Woodbury County

Charles Guiney




Sioux Cityan Tells of Hunting Axis Ships in Two Oceanside

“Three Jap cruisers located our submarine off the island of Formosa and started dropping depth charges on and around.  They kept it up for 12 consecutive hours, hemming us in so that it was impossible to get away.  Our lights were out and the only thing we could do was wait there in the dark.”

Despite that harrowing experience, Charles Guiney, electrician’s mate first class, states that a submarine is the safest place to be during a naval battle.  At the end of his leave with his wife’s parents, Mr. and Mrs. A. W. Singer, 205 W. Third street, Guiney will report to a submarine base on the Atlantic coast and expects to be assigned to a new ship.

In Navy Six Years
Guiney has been in the Navy six years and has spent five of them on submarines.  He was base in the Panama Canal Zone at the time of the Jap attack on Pearl Harbor and subsequently saw extensive service in both the Atlantic and the Pacific.

His submarine was assigned to help the first American landings at Casablanca at the beginning of the African campaign.  Later, in a daylight submarine attack in the Bay of Biscayne, he saw three nazi destroyers and one merchant ship sent to the bottom by American torpedoes.
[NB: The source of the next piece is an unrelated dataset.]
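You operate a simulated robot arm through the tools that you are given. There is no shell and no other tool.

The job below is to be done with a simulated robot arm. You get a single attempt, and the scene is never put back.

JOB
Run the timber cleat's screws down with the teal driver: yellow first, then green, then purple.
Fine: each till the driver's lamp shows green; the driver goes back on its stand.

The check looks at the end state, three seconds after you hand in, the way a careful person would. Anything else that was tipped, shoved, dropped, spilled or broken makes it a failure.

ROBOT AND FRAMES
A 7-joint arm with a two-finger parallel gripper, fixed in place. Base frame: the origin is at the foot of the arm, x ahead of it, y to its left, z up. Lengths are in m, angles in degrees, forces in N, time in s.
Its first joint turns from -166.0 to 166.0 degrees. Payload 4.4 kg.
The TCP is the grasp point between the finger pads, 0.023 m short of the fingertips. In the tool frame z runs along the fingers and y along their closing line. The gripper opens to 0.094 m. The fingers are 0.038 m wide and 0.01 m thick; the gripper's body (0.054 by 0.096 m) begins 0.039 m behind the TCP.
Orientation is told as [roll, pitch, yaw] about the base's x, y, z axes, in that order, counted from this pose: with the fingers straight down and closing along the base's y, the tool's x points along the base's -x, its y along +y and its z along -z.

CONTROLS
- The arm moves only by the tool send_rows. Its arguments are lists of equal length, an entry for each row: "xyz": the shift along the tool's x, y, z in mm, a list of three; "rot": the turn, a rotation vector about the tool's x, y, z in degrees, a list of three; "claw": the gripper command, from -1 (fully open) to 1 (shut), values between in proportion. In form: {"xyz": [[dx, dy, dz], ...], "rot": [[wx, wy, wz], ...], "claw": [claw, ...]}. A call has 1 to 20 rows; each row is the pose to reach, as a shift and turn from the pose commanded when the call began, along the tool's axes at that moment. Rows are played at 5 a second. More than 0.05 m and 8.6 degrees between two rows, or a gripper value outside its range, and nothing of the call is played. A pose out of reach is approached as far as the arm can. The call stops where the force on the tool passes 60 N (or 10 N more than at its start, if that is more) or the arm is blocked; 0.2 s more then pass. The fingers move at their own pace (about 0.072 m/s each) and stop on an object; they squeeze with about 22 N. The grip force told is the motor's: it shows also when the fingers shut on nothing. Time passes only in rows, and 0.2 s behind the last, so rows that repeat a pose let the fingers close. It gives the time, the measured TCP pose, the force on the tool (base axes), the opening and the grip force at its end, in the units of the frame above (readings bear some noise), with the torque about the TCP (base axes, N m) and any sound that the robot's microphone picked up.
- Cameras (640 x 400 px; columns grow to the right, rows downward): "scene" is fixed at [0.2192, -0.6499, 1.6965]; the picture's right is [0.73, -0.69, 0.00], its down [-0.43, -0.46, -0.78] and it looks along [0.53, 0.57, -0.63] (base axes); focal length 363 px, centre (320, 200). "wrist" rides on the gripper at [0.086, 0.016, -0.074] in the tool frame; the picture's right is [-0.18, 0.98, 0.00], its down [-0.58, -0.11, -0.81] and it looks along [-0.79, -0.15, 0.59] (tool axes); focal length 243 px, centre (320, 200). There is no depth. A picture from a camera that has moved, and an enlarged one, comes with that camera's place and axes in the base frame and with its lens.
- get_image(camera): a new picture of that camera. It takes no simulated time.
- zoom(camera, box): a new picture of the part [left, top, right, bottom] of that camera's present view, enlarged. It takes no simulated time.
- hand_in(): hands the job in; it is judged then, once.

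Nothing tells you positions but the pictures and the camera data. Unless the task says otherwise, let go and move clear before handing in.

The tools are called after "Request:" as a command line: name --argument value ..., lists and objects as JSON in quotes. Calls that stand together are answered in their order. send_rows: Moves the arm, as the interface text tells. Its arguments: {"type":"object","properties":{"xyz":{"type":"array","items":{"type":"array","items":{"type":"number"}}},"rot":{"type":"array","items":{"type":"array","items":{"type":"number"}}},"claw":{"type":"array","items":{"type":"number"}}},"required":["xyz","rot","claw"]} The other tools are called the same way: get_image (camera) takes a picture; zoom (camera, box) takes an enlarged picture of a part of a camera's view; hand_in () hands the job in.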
“That was one of the few sea fights which I saw from start to finish,” he says.  “Most of the others took place at night or under conditions of poor visibility.”

On Pacific Patrol
The same submarine later was based near Glasgow, Scotland, for about two years and was assigned to patrol duty in the North Sea and along the Norwegian coast.  Following that assignment, Guiney came back to this country and a new ship.  Then began a long tour of patrol duty in the South Pacific.

“We were based at Honolulu,” he says, “but we patrolled the entire South Pacific.  We were close enough to Tokyo to see the mountains in the background through our periscope.  Our territory included Formosa, Nagasaki, Leyte, the China coast, Guam and Saipan.

“Most of it was routine patrol work, but now and then we had a chance to sink a Jap ship.  There’s a lot of satisfaction in a job like that, and it more than makes up for the monotonous days of uneventful duty.”

American submarines frequently are under water for as long as 20 hours at a stretch, according to Guiney.  He explains that during his patrol duty off the coasts of Norway and Sweden it frequently was necessary to stay submerged that long because of the visibility provided by the midnight sun.

“There are few hardships aboard a submarine,” he states.  “Our modern subs carry two large air conditioning units and two auxiliaries.  There is always plenty of fresh air at a comfortable temperature.”

Guiney was born and reared in Sioux City.  He attended Webster, West junior and Central high schools.  He is the son of Mrs. Katharine Guiney.  He married Miss Verda Singer here in December, 1943.